----- AVAILABLE DATA -----
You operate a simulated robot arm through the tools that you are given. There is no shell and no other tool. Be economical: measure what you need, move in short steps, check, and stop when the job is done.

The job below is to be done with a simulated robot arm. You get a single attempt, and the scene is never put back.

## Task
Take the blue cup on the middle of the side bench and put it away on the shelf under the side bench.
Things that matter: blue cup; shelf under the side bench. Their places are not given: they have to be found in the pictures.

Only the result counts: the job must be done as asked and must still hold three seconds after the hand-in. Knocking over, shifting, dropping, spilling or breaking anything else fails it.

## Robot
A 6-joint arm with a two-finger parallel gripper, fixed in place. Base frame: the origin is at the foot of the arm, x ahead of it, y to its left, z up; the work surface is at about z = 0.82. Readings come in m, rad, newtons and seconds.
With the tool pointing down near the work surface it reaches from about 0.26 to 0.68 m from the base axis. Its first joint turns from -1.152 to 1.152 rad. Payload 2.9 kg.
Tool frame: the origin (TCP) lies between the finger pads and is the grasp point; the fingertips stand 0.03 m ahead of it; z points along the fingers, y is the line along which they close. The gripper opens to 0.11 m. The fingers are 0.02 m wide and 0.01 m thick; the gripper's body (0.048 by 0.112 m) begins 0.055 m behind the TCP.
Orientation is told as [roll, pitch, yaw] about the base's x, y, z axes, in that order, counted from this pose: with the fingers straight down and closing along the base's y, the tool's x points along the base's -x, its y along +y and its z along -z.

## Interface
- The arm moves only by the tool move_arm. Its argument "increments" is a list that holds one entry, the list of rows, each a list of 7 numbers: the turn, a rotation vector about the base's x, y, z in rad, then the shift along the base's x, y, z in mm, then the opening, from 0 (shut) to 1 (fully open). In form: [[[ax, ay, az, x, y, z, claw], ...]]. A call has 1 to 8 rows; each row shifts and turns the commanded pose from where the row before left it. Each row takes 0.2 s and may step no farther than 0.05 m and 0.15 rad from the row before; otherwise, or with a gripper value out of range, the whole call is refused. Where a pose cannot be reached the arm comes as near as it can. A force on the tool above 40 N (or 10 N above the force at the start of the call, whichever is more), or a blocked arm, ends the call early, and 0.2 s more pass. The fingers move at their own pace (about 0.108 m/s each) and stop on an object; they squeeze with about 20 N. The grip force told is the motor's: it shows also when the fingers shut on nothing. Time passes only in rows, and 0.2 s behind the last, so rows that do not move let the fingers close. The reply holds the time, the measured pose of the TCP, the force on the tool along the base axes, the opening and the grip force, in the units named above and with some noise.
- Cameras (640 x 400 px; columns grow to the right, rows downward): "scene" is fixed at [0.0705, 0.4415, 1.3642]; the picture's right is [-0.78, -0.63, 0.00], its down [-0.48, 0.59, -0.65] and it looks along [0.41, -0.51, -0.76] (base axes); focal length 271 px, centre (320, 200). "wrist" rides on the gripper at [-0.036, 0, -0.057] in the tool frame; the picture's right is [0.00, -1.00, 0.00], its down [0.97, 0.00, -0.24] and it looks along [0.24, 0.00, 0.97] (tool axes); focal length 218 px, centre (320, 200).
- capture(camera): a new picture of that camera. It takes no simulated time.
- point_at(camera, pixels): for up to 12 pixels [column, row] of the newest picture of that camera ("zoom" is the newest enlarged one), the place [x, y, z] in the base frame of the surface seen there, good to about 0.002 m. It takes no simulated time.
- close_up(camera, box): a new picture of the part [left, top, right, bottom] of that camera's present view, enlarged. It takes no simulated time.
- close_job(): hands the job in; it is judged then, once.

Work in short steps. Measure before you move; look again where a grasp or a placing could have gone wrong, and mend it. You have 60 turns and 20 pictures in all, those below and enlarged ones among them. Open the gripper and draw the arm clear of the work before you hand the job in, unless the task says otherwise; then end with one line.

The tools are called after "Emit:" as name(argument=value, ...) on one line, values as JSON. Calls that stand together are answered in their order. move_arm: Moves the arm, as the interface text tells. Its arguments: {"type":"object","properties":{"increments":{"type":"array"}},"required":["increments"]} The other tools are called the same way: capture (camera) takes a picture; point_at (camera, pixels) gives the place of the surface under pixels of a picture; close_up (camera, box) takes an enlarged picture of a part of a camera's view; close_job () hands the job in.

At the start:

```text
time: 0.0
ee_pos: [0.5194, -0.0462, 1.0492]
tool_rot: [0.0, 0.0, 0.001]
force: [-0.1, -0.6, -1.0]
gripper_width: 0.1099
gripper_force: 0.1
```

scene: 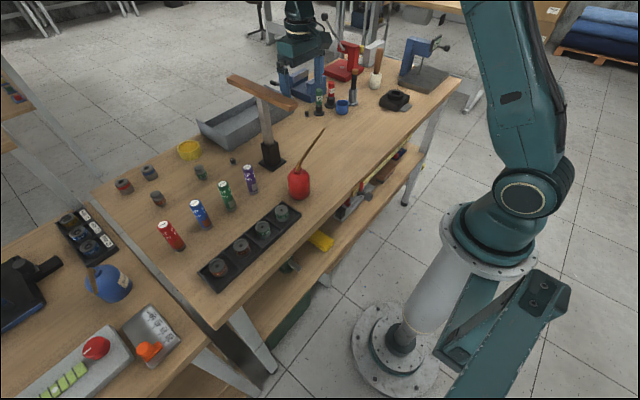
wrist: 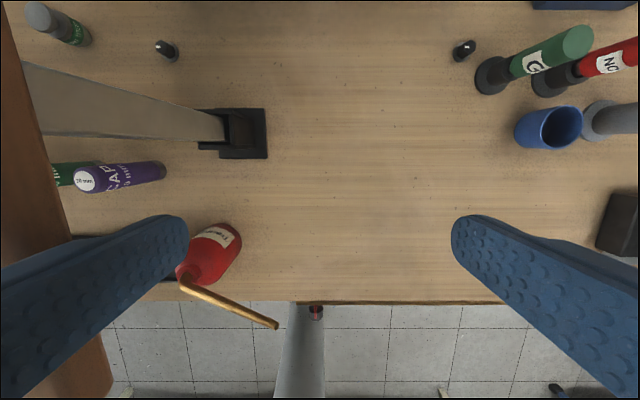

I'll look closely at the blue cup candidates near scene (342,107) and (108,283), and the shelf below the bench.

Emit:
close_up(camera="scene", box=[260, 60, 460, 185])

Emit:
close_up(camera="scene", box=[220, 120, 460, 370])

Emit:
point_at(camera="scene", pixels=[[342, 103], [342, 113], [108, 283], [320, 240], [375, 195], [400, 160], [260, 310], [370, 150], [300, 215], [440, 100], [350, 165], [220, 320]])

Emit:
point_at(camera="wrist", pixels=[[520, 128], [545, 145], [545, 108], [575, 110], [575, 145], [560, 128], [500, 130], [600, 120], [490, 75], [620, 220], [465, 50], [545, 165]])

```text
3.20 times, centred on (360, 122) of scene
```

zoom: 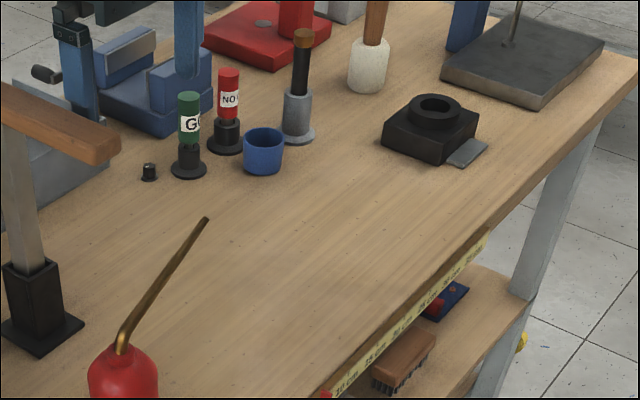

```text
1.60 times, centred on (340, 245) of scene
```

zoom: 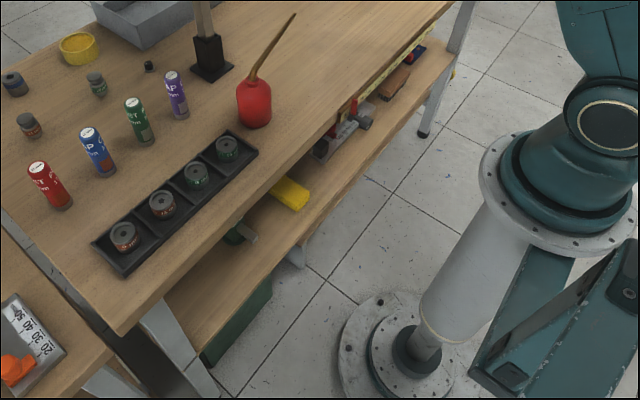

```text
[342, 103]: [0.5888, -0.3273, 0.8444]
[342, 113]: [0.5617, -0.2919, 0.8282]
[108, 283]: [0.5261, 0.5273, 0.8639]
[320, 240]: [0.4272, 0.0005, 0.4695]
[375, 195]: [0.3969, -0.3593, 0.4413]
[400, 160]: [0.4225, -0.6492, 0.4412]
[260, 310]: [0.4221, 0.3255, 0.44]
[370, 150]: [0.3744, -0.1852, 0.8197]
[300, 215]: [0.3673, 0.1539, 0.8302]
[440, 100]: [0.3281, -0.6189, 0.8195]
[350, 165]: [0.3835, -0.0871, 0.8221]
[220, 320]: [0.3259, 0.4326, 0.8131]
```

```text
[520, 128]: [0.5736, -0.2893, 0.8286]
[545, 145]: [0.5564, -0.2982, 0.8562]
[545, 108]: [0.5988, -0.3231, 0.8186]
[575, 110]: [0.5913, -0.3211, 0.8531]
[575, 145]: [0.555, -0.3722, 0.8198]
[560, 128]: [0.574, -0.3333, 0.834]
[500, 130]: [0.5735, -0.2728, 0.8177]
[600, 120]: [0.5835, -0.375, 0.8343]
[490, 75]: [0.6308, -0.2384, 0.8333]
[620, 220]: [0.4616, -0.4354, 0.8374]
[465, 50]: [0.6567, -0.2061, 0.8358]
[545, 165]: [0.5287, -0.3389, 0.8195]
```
-----
• EXERCISE INSTRUCTIONS: Every line is to be duplicated exactly, though pictures stay out. Write them as strings in a JSON array, leaving out blank lines.

• TASK RESULT:
[
  "You operate a simulated robot arm through the tools that you are given. There is no shell and no other tool. Be economical: measure what you need, move in short steps, check, and stop when the job is done.",
  "The job below is to be done with a simulated robot arm. You get a single attempt, and the scene is never put back.",
  "## Task",
  "Take the blue cup on the middle of the side bench and put it away on the shelf under the side bench.",
  "Things that matter: blue cup; shelf under the side bench. Their places are not given: they have to be found in the pictures.",
  "Only the result counts: the job must be done as asked and must still hold three seconds after the hand-in. Knocking over, shifting, dropping, spilling or breaking anything else fails it.",
  "## Robot",
  "A 6-joint arm with a two-finger parallel gripper, fixed in place. Base frame: the origin is at the foot of the arm, x ahead of it, y to its left, z up; the work surface is at about z = 0.82. Readings come in m, rad, newtons and seconds.",
  "With the tool pointing down near the work surface it reaches from about 0.26 to 0.68 m from the base axis. Its first joint turns from -1.152 to 1.152 rad. Payload 2.9 kg.",
  "Tool frame: the origin (TCP) lies between the finger pads and is the grasp point; the fingertips stand 0.03 m ahead of it; z points along the fingers, y is the line along which they close. The gripper opens to 0.11 m. The fingers are 0.02 m wide and 0.01 m thick; the gripper's body (0.048 by 0.112 m) begins 0.055 m behind the TCP.",
  "Orientation is told as [roll, pitch, yaw] about the base's x, y, z axes, in that order, counted from this pose: with the fingers straight down and closing along the base's y, the tool's x points along the base's -x, its y along +y and its z along -z.",
  "## Interface",
  "- The arm moves only by the tool move_arm. Its argument \"increments\" is a list that holds one entry, the list of rows, each a list of 7 numbers: the turn, a rotation vector about the base's x, y, z in rad, then the shift along the base's x, y, z in mm, then the opening, from 0 (shut) to 1 (fully open). In form: [[[ax, ay, az, x, y, z, claw], ...]]. A call has 1 to 8 rows; each row shifts and turns the commanded pose from where the row before left it. Each row takes 0.2 s and may step no farther than 0.05 m and 0.15 rad from the row before; otherwise, or with a gripper value out of range, the whole call is refused. Where a pose cannot be reached the arm comes as near as it can. A force on the tool above 40 N (or 10 N above the force at the start of the call, whichever is more), or a blocked arm, ends the call early, and 0.2 s more pass. The fingers move at their own pace (about 0.108 m/s each) and stop on an object; they squeeze with about 20 N. The grip force told is the motor's: it shows also when the fingers shut on nothing. Time passes only in rows, and 0.2 s behind the last, so rows that do not move let the fingers close. The reply holds the time, the measured pose of the TCP, the force on the tool along the base axes, the opening and the grip force, in the units named above and with some noise.",
  "- Cameras (640 x 400 px; columns grow to the right, rows downward): \"scene\" is fixed at [0.0705, 0.4415, 1.3642]; the picture's right is [-0.78, -0.63, 0.00], its down [-0.48, 0.59, -0.65] and it looks along [0.41, -0.51, -0.76] (base axes); focal length 271 px, centre (320, 200). \"wrist\" rides on the gripper at [-0.036, 0, -0.057] in the tool frame; the picture's right is [0.00, -1.00, 0.00], its down [0.97, 0.00, -0.24] and it looks along [0.24, 0.00, 0.97] (tool axes); focal length 218 px, centre (320, 200).",
  "- capture(camera): a new picture of that camera. It takes no simulated time.",
  "- point_at(camera, pixels): for up to 12 pixels [column, row] of the newest picture of that camera (\"zoom\" is the newest enlarged one), the place [x, y, z] in the base frame of the surface seen there, good to about 0.002 m. It takes no simulated time.",
  "- close_up(camera, box): a new picture of the part [left, top, right, bottom] of that camera's present view, enlarged. It takes no simulated time.",
  "- close_job(): hands the job in; it is judged then, once.",
  "Work in short steps. Measure before you move; look again where a grasp or a placing could have gone wrong, and mend it. You have 60 turns and 20 pictures in all, those below and enlarged ones among them. Open the gripper and draw the arm clear of the work before you hand the job in, unless the task says otherwise; then end with one line.",
  "The tools are called after \"Emit:\" as name(argument=value, ...) on one line, values as JSON. Calls that stand together are answered in their order. move_arm: Moves the arm, as the interface text tells. Its arguments: {\"type\":\"object\",\"properties\":{\"increments\":{\"type\":\"array\"}},\"required\":[\"increments\"]} The other tools are called the same way: capture (camera) takes a picture; point_at (camera, pixels) gives the place of the surface under pixels of a picture; close_up (camera, box) takes an enlarged picture of a part of a camera's view; close_job () hands the job in.",
  "At the start:",
  "```text",
  "time: 0.0",
  "ee_pos: [0.5194, -0.0462, 1.0492]",
  "tool_rot: [0.0, 0.0, 0.001]",
  "force: [-0.1, -0.6, -1.0]",
  "gripper_width: 0.1099",
  "gripper_force: 0.1",
  "```",
  "scene: ",
  "wrist: ",
  "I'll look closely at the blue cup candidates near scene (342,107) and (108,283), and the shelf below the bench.",
  "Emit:",
  "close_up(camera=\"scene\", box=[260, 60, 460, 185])",
  "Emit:",
  "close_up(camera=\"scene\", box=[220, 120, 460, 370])",
  "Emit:",
  "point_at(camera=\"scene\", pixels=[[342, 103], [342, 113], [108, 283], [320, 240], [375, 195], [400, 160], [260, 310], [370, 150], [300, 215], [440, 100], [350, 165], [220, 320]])",
  "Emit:",
  "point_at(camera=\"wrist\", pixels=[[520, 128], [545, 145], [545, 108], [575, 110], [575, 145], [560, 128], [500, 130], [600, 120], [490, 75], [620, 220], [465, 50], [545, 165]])",
  "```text",
  "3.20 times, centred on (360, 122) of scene",
  "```",
  "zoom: ",
  "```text",
  "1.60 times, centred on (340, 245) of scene",
  "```",
  "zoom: ",
  "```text",
  "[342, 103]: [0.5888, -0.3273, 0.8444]",
  "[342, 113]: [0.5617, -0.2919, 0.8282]",
  "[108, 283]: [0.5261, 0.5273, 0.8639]",
  "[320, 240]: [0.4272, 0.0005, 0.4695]",
  "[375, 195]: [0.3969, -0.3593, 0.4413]",
  "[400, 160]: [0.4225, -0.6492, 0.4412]",
  "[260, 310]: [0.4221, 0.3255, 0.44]",
  "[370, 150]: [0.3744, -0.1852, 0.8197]",
  "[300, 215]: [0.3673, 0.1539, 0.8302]",
  "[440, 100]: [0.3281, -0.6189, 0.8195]",
  "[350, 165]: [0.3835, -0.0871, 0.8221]",
  "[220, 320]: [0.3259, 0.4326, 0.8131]",
  "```",
  "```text",
  "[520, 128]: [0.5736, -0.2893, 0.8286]",
  "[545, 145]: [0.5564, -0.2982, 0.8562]",
  "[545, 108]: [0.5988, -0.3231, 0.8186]",
  "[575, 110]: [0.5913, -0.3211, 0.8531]",
  "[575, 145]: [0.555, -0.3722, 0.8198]",
  "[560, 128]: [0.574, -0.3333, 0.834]",
  "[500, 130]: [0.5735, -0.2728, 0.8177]",
  "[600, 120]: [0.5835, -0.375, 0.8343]",
  "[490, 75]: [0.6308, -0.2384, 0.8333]",
  "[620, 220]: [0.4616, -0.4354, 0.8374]",
  "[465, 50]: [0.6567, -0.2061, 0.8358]",
  "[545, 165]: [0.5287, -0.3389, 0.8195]",
  "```"
]